Official logo of Skowhegan High School featuring Indian figure. Credit: Courtesy SAD 54

The Skowhegan-area school district is the last in the state to use the Indians nickname for its sports teams. The school board has again opened the door to consideration of dropping the offensive nickname. This is an important opportunity to end a divisive chapter in the community’s history.

After continued pressure from Maine’s Native American tribes, the SAD 54 school voted last week to once again hold another public forum on the topic in January.

They will once again hear from tribal members and their supporters, which include Gov.-elect Janet Mills, that use of the Indian nickname and mascot are offensive. Board members will also hear from defenders of the name who will argue that it is part of their heritage and meant to respect Native Americans.

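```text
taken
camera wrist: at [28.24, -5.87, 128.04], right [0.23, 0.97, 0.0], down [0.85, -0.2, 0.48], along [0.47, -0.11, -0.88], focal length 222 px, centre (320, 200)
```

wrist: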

When it comes to offensive mascots and team names, there aren’t two legitimate sides of the debate, however. When a group of people, or your neighbor or a relative, tells you that something you are doing is offensive or hurtful, you should stop doing it. Trying to convince them you mean no harm is beside the point. So is citing a long history of using the mascot and nickname.

The U.S. Commission on Civil Rights, Maine Indian Tribal State Commission, American Psychological Association, NCAA and others have discouraged the use of tribal mascots and nicknames because of the damage they can do to tribal members, especially young people.

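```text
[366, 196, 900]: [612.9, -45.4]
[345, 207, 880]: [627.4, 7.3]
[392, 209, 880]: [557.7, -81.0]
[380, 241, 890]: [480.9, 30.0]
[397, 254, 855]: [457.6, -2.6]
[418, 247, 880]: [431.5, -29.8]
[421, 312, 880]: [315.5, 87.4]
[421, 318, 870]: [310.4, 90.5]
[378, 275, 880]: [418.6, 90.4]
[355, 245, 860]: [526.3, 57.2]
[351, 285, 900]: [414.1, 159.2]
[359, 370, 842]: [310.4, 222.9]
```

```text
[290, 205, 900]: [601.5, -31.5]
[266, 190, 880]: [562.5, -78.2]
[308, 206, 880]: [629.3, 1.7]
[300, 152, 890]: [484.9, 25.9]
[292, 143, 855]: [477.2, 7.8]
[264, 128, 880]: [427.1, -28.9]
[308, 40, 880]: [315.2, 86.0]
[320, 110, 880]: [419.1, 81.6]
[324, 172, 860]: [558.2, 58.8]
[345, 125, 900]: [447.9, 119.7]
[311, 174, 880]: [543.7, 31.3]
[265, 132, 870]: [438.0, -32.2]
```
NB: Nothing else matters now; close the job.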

Slowly, Maine schools have dropped offensive names and changed offensive mascots. In 2001, Scarborough High School dropped Redskins in favor of Red Storm, the first school to make such a change. The Husson Braves became the Husson Eagles. The Old Town Indians are now the Old Town Coyotes. Nearly 30 Maine schools, from elementary schools to colleges, have changed their mascots and team nicknames in recent years.

Last year, after a complaint from a parent who was a member of the Micmac Tribe, the Wells-Ogunquit Community School District began a months-long reconsideration of its use of an Indian-head logo with its Warriors nickname. Earlier this year, the district’s board voted unanimously to drop the logo and other Native American imagery.

Nokomis High School in Newport expects to make a similar decision when it moves to a new building next year. Nokomis uses the Warriors name and an Indian-head logo.

This leaves just Skowhegan High School with the Indians name.

We understand that supporters of the nickname don’t mean to be offensive, but this sentiment misses the point. Real-life Native Americans have said the team name — and some of the rituals and chants that have accompanied it — is offensive. That should be the end of the discussion.

Skyler Lewey, an Old Town High School sophomore and Indian Island resident, summed it up well last week. “You are Indians for four years. We are Indians for our whole lives,” she told attendees at Thursday’s meeting.

Tribal members have met with members of Maine’s new Legislature to discuss a potential state law to prohibit the use of Native American mascots and names. California, Colorado, Michigan and Oregon have already passed such bans.

Such a ban could be appropriate, but it should be unnecessary. Skowhegan should follow the lead of other communities and drop the Indians name.